What Is Investment Criteria?
Investment criteria = your deal filters. Min 6% cash-on-cash-return. Max $400,000 purchase. 2–4 units. Memphis, Indianapolis, Columbus. No condos. Write them down. When a deal hits your inbox, run it against the criteria. Pass = full deal-analysis. Fail = quick no. In Phoenix, an investor had 8 criteria. A deal met 6. He passed—saved 4 hours of analysis. Another met all 8. He ran the numbers, made an offer.
Investment criteria are the rules and thresholds you use to filter and evaluate deals—minimum cash-on-cash-return, maximum price, target markets, property types. They keep you focused and prevent analysis-paralysis.
At a Glance
- What it is: Your deal filters and thresholds
- Why it matters: Focus; faster go-no-go-decision
- Examples: Min CoC, max price, markets, unit count
- Use it for: Screening; deal-flow management
- Caveat: Revisit as you learn—criteria evolve
How It Works
Financial criteria. Minimum cash-on-cash-return—e.g., 6%. Minimum cap-rate—e.g., 5.5%. Maximum dscr for leverage—e.g., 1.25. These are your return and risk floors.
Market criteria. Target cities or zip codes. Primary-market vs. secondary-market. Landlord-friendly-state preference. Proximity to your home base.
Property criteria. Unit count—2–4, or 5+. Property type—single-family, duplex, small multifamily. No condos (HOA risk). No fixer-uppers beyond light rehab. Condition: rent-ready or move-in-ready.
Deal structure. All-cash vs. financed. Owner-occupied-financing for house-hacking. Max leverage—e.g., 75% LTV.
How to use them. First pass: does the deal meet your criteria? No = quick pass. Yes = run full deal-analysis and sensitivity-analysis. Criteria aren't rigid—you can make exceptions. But document why.
Real-World Example
Ava in Memphis. Her criteria: min 6% cash-on-cash-return, max $450,000, 2–4 units, Memphis or suburbs, no condos, rent-ready or light rehab only. A 6-plex in Nashville came in. Wrong city—pass. A duplex in Memphis at $380,000, 4.2% CoC—below min. Pass. A 4-plex in Memphis at $385,000, 5.9% CoC—close. She ran full analysis. At market-rent and 8% vacancy, CoC was 6.1%. She made an offer. Criteria filtered the noise; analysis closed the deal.
Pros & Cons
- Focuses deal-flow
- Faster decisions
- Reduces analysis-paralysis
- Can miss outliers
- Criteria need periodic review
- Too rigid = missed opportunities
Watch Out
- Over-filtering: If nothing passes, your criteria may be too tight. Loosen or expand markets.
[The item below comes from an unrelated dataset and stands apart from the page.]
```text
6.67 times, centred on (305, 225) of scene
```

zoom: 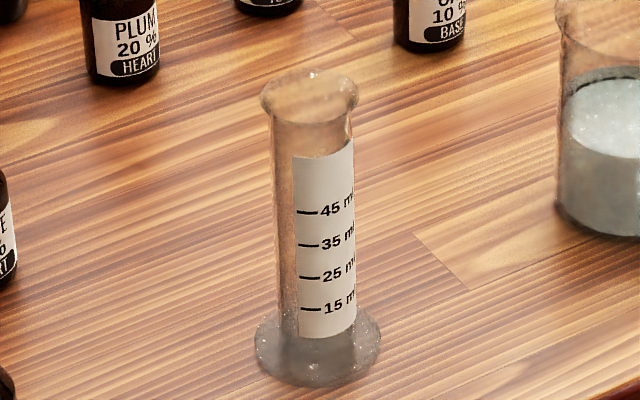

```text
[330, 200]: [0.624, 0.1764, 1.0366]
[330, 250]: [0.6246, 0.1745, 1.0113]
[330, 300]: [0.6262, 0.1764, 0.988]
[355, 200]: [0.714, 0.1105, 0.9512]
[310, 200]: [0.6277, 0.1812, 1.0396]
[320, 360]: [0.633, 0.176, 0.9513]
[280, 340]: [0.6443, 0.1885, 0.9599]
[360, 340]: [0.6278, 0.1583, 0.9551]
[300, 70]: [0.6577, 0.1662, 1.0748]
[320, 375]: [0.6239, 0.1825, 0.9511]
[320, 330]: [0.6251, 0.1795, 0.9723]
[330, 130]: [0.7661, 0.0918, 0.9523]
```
- Under-filtering: If everything passes, you're not selective enough. Tighten.
- Evolution: As you learn, adjust. First deal criteria ≠ tenth deal criteria.
Ask an Investor
The Takeaway
Define your investment-criteria. Use them to screen. Pass = full analysis. Fail = quick no. Revisit as you learn. They're a tool, not a straitjacket.